Task to carry out → Print all of the data exactly as written.
---*---
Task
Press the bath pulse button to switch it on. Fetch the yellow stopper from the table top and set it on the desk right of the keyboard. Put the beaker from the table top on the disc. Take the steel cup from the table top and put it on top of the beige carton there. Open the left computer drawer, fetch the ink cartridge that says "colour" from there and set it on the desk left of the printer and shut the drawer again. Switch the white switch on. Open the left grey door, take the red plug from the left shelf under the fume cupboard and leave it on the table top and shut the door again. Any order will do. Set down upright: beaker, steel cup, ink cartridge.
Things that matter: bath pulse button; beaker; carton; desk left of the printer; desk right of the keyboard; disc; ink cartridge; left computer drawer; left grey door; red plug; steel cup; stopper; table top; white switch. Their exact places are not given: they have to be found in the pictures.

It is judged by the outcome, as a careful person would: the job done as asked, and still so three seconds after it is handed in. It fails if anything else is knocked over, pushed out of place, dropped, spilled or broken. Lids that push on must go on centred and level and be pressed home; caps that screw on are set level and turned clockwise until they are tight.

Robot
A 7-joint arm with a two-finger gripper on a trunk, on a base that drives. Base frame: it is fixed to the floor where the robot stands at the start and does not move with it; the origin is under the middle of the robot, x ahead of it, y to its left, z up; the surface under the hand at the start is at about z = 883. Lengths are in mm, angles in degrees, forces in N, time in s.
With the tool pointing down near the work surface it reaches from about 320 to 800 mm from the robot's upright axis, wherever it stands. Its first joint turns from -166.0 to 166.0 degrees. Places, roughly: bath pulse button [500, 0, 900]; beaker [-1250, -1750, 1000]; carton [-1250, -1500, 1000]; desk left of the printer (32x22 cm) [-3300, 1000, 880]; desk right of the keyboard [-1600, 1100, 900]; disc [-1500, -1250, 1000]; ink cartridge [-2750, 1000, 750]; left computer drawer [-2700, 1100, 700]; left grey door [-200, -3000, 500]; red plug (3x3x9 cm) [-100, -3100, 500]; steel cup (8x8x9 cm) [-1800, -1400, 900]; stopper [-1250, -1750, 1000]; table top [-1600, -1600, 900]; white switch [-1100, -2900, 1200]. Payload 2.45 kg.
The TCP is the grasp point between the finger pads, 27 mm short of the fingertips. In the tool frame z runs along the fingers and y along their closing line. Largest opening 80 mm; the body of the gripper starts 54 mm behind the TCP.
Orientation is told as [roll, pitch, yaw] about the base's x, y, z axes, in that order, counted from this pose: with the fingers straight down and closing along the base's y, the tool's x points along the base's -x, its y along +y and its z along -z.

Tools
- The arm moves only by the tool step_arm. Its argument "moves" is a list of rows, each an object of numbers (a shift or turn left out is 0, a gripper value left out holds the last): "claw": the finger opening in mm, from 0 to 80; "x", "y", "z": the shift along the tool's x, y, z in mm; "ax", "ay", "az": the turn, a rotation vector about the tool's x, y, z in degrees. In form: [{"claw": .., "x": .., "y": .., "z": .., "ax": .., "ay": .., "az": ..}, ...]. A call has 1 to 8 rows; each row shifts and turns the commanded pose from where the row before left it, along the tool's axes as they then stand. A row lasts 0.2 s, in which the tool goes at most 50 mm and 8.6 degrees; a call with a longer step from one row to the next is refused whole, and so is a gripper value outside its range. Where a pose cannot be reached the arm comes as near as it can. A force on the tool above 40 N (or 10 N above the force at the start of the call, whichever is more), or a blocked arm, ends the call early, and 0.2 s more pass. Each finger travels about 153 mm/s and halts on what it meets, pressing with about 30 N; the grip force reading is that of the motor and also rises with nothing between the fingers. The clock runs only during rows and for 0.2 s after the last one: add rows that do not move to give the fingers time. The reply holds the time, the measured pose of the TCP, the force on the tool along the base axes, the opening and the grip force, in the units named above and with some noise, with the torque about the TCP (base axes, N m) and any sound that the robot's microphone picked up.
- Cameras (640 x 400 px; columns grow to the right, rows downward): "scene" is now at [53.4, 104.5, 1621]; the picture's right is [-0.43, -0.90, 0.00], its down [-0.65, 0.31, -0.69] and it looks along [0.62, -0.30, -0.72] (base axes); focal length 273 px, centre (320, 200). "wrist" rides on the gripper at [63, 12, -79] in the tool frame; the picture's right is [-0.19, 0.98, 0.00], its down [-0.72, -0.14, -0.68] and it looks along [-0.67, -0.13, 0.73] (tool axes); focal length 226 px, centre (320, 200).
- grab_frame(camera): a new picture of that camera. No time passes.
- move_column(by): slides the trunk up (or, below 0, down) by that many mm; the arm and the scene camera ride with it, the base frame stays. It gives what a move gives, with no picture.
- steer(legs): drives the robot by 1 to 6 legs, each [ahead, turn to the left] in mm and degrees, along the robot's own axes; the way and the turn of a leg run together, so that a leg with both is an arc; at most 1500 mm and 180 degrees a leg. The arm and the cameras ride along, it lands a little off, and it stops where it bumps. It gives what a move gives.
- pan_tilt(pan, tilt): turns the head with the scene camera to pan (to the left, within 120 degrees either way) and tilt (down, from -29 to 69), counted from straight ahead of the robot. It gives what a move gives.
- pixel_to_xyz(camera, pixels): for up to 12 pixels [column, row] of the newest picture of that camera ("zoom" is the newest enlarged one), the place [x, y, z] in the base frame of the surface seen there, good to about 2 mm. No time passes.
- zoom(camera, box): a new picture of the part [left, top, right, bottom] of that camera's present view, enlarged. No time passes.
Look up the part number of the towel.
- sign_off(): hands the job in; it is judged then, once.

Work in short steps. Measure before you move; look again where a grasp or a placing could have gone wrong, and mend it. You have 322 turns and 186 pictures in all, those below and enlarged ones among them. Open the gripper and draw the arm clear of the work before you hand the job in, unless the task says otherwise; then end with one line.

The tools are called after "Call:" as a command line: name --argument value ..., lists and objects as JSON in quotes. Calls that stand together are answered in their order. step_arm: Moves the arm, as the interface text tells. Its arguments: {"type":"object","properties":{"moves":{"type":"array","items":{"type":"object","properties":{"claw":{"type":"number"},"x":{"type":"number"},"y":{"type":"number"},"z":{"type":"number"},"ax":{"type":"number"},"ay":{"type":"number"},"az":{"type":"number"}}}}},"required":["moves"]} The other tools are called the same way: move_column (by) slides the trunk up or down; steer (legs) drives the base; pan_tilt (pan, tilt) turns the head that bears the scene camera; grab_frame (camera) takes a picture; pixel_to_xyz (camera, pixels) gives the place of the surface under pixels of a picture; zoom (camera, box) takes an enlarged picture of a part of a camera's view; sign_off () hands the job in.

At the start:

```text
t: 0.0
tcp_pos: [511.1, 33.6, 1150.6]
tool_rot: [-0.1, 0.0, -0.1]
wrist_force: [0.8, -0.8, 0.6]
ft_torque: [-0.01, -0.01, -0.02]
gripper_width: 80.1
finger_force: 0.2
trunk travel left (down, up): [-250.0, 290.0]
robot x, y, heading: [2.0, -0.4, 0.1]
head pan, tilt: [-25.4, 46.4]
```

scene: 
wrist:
---*---
Solution for this problem →
Task
Press the bath pulse button to switch it on. Fetch the yellow stopper from the table top and set it on the desk right of the keyboard. Put the beaker from the table top on the disc. Take the steel cup from the table top and put it on top of the beige carton there. Open the left computer drawer, fetch the ink cartridge that says "colour" from there and set it on the desk left of the printer and shut the drawer again. Switch the white switch on. Open the left grey door, take the red plug from the left shelf under the fume cupboard and leave it on the table top and shut the door again. Any order will do. Set down upright: beaker, steel cup, ink cartridge.
Things that matter: bath pulse button; beaker; carton; desk left of the printer; desk right of the keyboard; disc; ink cartridge; left computer drawer; left grey door; red plug; steel cup; stopper; table top; white switch. Their exact places are not given: they have to be found in the pictures.

It is judged by the outcome, as a careful person would: the job done as asked, and still so three seconds after it is handed in. It fails if anything else is knocked over, pushed out of place, dropped, spilled or broken. Lids that push on must go on centred and level and be pressed home; caps that screw on are set level and turned clockwise until they are tight.

Robot
A 7-joint arm with a two-finger gripper on a trunk, on a base that drives. Base frame: it is fixed to the floor where the robot stands at the start and does not move with it; the origin is under the middle of the robot, x ahead of it, y to its left, z up; the surface under the hand at the start is at about z = 883. Lengths are in mm, angles in degrees, forces in N, time in s.
With the tool pointing down near the work surface it reaches from about 320 to 800 mm from the robot's upright axis, wherever it stands. Its first joint turns from -166.0 to 166.0 degrees. Places, roughly: bath pulse button [500, 0, 900]; beaker [-1250, -1750, 1000]; carton [-1250, -1500, 1000]; desk left of the printer (32x22 cm) [-3300, 1000, 880]; desk right of the keyboard [-1600, 1100, 900]; disc [-1500, -1250, 1000]; ink cartridge [-2750, 1000, 750]; left computer drawer [-2700, 1100, 700]; left grey door [-200, -3000, 500]; red plug (3x3x9 cm) [-100, -3100, 500]; steel cup (8x8x9 cm) [-1800, -1400, 900]; stopper [-1250, -1750, 1000]; table top [-1600, -1600, 900]; white switch [-1100, -2900, 1200]. Payload 2.45 kg.
The TCP is the grasp point between the finger pads, 27 mm short of the fingertips. In the tool frame z runs along the fingers and y along their closing line. Largest opening 80 mm; the body of the gripper starts 54 mm behind the TCP.
Orientation is told as [roll, pitch, yaw] about the base's x, y, z axes, in that order, counted from this pose: with the fingers straight down and closing along the base's y, the tool's x points along the base's -x, its y along +y and its z along -z.

Tools
- The arm moves only by the tool step_arm. Its argument "moves" is a list of rows, each an object of numbers (a shift or turn left out is 0, a gripper value left out holds the last): "claw": the finger opening in mm, from 0 to 80; "x", "y", "z": the shift along the tool's x, y, z in mm; "ax", "ay", "az": the turn, a rotation vector about the tool's x, y, z in degrees. In form: [{"claw": .., "x": .., "y": .., "z": .., "ax": .., "ay": .., "az": ..}, ...]. A call has 1 to 8 rows; each row shifts and turns the commanded pose from where the row before left it, along the tool's axes as they then stand. A row lasts 0.2 s, in which the tool goes at most 50 mm and 8.6 degrees; a call with a longer step from one row to the next is refused whole, and so is a gripper value outside its range. Where a pose cannot be reached the arm comes as near as it can. A force on the tool above 40 N (or 10 N above the force at the start of the call, whichever is more), or a blocked arm, ends the call early, and 0.2 s more pass. Each finger travels about 153 mm/s and halts on what it meets, pressing with about 30 N; the grip force reading is that of the motor and also rises with nothing between the fingers. The clock runs only during rows and for 0.2 s after the last one: add rows that do not move to give the fingers time. The reply holds the time, the measured pose of the TCP, the force on the tool along the base axes, the opening and the grip force, in the units named above and with some noise, with the torque about the TCP (base axes, N m) and any sound that the robot's microphone picked up.
- Cameras (640 x 400 px; columns grow to the right, rows downward): "scene" is now at [53.4, 104.5, 1621]; the picture's right is [-0.43, -0.90, 0.00], its down [-0.65, 0.31, -0.69] and it looks along [0.62, -0.30, -0.72] (base axes); focal length 273 px, centre (320, 200). "wrist" rides on the gripper at [63, 12, -79] in the tool frame; the picture's right is [-0.19, 0.98, 0.00], its down [-0.72, -0.14, -0.68] and it looks along [-0.67, -0.13, 0.73] (tool axes); focal length 226 px, centre (320, 200).
- grab_frame(camera): a new picture of that camera. No time passes.
- move_column(by): slides the trunk up (or, below 0, down) by that many mm; the arm and the scene camera ride with it, the base frame stays. It gives what a move gives, with no picture.
- steer(legs): drives the robot by 1 to 6 legs, each [ahead, turn to the left] in mm and degrees, along the robot's own axes; the way and the turn of a leg run together, so that a leg with both is an arc; at most 1500 mm and 180 degrees a leg. The arm and the cameras ride along, it lands a little off, and it stops where it bumps. It gives what a move gives.
- pan_tilt(pan, tilt): turns the head with the scene camera to pan (to the left, within 120 degrees either way) and tilt (down, from -29 to 69), counted from straight ahead of the robot. It gives what a move gives.
- pixel_to_xyz(camera, pixels): for up to 12 pixels [column, row] of the newest picture of that camera ("zoom" is the newest enlarged one), the place [x, y, z] in the base frame of the surface seen there, good to about 2 mm. No time passes.
- zoom(camera, box): a new picture of the part [left, top, right, bottom] of that camera's present view, enlarged. No time passes.
Look up the part number of the towel.
- sign_off(): hands the job in; it is judged then, once.

Work in short steps. Measure before you move; look again where a grasp or a placing could have gone wrong, and mend it. You have 322 turns and 186 pictures in all, those below and enlarged ones among them. Open the gripper and draw the arm clear of the work before you hand the job in, unless the task says otherwise; then end with one line.

The tools are called after "Call:" as a command line: name --argument value ..., lists and objects as JSON in quotes. Calls that stand together are answered in their order. step_arm: Moves the arm, as the interface text tells. Its arguments: {"type":"object","properties":{"moves":{"type":"array","items":{"type":"object","properties":{"claw":{"type":"number"},"x":{"type":"number"},"y":{"type":"number"},"z":{"type":"number"},"ax":{"type":"number"},"ay":{"type":"number"},"az":{"type":"number"}}}}},"required":["moves"]} The other tools are called the same way: move_column (by) slides the trunk up or down; steer (legs) drives the base; pan_tilt (pan, tilt) turns the head that bears the scene camera; grab_frame (camera) takes a picture; pixel_to_xyz (camera, pixels) gives the place of the surface under pixels of a picture; zoom (camera, box) takes an enlarged picture of a part of a camera's view; sign_off () hands the job in.

At the start:

```text
t: 0.0
tcp_pos: [511.1, 33.6, 1150.6]
tool_rot: [-0.1, 0.0, -0.1]
wrist_force: [0.8, -0.8, 0.6]
ft_torque: [-0.01, -0.01, -0.02]
gripper_width: 80.1
finger_force: 0.2
trunk travel left (down, up): [-250.0, 290.0]
robot x, y, heading: [2.0, -0.4, 0.1]
head pan, tilt: [-25.4, 46.4]
```

scene: 
wrist:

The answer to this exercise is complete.